* GIVEN PASSAGE *
Start

According to the Rules, the court order of March 4, 1947 adjudging the properties of Amario to his mother Guillerma Abarquez, as his only heir, could be annulled or modified to give other heirs (Narciso, the father) their share within two years after March 4, 1947. When on January 29, 1951 Narciso Cortez began this proceeding more than two years had already elapsed. He knew that under the Rules he had no chance; therefore he elected another course of action: a direct attack on the ground of fraud, which is made to consist in the alleged knowledge (before the institution of the proceeding for the settlement of Amario’s estate) of Atty. Gonzales that he was living, and despite such knowledge, Atty. Gonzales falsely asserted that he (Narciso) was dead. But the lower court believed Gonzales’ testimony that he came to know Narciso was alive only after the award had been promulgated. So, the court found there was no fraud in obtaining the Court adjudication. Nevertheless, reasoning that after knowing Narciso was alive, Gonzales should have impeded the issuance of the Vesting Order, the court annulled both the judicial order, and the Vesting Order based thereon. Now, this is a prejudicial non sequitur. In the first place it is not shown how Atty. Gonzales could have prevented the promulgation of the Vesting Order. He was just an attorney in the office of the Philippine Alien Property Administrator. In the second place, no relation existed between Narciso Cortes and Atty. Gonzales imposing on the latter the active duty to protect the former’s interests. In the third place, granting that Atty. Gonzales neglected his duty (if any) to prevent the forfeiture, how could such neglect nullify the judicial order already issued, and which was final and irrevocable?

Now then, if the order of March 4, 1947 cannot be declared null and void by reason of a subsequent neglect of duty of Gonzales, how again may the Vesting Order be annulled, being — as it is — based upon an outstanding judicial declaration that the property belongs to Guillerma Abarquez married to a Japanese, i.e. a national of enemy country (Japan)?

End

* SOURCE EXCERPT *
Start

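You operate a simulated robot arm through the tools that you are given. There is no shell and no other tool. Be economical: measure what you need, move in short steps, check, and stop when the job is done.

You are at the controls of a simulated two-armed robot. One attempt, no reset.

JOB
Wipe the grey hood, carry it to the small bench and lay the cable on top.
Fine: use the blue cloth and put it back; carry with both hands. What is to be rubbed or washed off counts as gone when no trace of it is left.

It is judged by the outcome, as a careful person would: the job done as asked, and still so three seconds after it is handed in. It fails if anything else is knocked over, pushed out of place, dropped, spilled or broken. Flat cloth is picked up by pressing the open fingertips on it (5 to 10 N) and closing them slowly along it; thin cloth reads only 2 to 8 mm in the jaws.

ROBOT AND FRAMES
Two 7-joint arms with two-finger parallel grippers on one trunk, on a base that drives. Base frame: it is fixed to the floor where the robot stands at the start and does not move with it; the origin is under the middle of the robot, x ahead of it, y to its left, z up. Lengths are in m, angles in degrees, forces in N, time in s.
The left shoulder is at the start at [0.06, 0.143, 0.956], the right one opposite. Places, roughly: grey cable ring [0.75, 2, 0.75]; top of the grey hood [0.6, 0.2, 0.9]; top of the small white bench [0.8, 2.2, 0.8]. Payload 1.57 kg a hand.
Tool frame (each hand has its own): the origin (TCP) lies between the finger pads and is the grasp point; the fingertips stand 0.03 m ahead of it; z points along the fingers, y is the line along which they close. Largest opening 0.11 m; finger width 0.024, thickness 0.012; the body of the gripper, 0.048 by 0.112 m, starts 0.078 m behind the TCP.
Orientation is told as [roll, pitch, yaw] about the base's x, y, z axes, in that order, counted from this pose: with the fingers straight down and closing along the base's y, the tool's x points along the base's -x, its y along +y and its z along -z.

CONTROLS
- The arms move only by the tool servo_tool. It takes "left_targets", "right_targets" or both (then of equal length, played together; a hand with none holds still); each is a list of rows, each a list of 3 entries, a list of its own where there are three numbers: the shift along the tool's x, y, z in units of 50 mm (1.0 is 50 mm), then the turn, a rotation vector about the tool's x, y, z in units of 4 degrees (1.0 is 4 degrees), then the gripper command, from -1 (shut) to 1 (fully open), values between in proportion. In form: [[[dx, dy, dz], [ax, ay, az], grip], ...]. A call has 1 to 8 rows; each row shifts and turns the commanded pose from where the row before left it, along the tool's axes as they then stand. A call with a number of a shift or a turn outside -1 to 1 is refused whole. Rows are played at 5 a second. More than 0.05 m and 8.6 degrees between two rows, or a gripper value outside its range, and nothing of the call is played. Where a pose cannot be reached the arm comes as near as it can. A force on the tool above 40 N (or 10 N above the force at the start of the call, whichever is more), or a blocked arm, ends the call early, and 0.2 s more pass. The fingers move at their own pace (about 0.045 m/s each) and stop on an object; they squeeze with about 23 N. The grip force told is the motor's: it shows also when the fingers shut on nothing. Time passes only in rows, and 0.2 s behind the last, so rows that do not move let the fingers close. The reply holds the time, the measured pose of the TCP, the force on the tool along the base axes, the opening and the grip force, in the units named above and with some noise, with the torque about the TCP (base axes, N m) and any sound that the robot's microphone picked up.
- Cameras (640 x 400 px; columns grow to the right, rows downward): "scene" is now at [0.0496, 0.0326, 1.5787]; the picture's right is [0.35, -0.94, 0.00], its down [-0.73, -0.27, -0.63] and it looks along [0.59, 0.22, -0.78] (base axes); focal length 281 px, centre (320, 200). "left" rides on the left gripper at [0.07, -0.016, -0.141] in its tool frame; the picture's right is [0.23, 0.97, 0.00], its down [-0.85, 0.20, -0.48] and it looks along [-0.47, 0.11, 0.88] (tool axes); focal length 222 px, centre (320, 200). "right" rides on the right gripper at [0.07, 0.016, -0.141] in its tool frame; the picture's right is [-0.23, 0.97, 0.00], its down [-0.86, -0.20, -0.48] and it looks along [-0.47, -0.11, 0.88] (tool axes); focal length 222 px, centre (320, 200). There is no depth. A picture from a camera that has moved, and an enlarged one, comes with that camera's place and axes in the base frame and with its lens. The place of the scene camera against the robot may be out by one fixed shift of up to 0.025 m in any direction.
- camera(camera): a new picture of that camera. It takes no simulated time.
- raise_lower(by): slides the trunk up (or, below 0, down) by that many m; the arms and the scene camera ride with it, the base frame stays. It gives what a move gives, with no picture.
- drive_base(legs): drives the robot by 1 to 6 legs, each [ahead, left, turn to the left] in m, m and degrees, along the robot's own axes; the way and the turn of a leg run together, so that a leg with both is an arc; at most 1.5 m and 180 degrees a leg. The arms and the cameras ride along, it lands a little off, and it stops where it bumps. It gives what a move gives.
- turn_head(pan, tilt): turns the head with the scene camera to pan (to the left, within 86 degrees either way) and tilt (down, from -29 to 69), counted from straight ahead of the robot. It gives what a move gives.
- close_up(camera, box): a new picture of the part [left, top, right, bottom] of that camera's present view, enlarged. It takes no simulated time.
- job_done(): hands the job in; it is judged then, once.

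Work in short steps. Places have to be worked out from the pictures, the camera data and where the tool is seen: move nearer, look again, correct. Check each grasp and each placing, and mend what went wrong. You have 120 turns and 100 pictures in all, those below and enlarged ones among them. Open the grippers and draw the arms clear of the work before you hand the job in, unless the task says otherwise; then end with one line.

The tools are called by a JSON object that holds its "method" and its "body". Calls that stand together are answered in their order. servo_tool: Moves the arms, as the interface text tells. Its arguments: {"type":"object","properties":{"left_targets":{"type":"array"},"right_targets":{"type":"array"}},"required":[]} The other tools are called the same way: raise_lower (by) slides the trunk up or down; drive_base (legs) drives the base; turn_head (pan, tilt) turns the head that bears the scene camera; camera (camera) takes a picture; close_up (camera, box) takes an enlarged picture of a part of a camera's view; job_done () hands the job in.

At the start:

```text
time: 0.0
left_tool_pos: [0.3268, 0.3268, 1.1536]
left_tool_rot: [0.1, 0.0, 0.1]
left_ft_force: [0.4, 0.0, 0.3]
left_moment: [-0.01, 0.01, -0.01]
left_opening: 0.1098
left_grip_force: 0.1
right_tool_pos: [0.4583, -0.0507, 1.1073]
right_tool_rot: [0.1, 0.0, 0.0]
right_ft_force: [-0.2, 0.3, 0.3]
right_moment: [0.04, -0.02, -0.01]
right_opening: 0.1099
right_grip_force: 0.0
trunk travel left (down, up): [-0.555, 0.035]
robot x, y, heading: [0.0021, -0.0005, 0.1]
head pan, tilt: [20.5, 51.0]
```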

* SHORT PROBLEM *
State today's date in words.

End

* SHORT PROBLEM *
Give the stretch of the given passage that starts with "Now then, if" and ends with "enemy country (Japan)?", unchanged.

* FINISHED ANSWER *
Now then, if the order of March 4, 1947 cannot be declared null and void by reason of a subsequent neglect of duty of Gonzales, how again may the Vesting Order be annulled, being — as it is — based upon an outstanding judicial declaration that the property belongs to Guillerma Abarquez married to a Japanese, i.e. a national of enemy country (Japan)?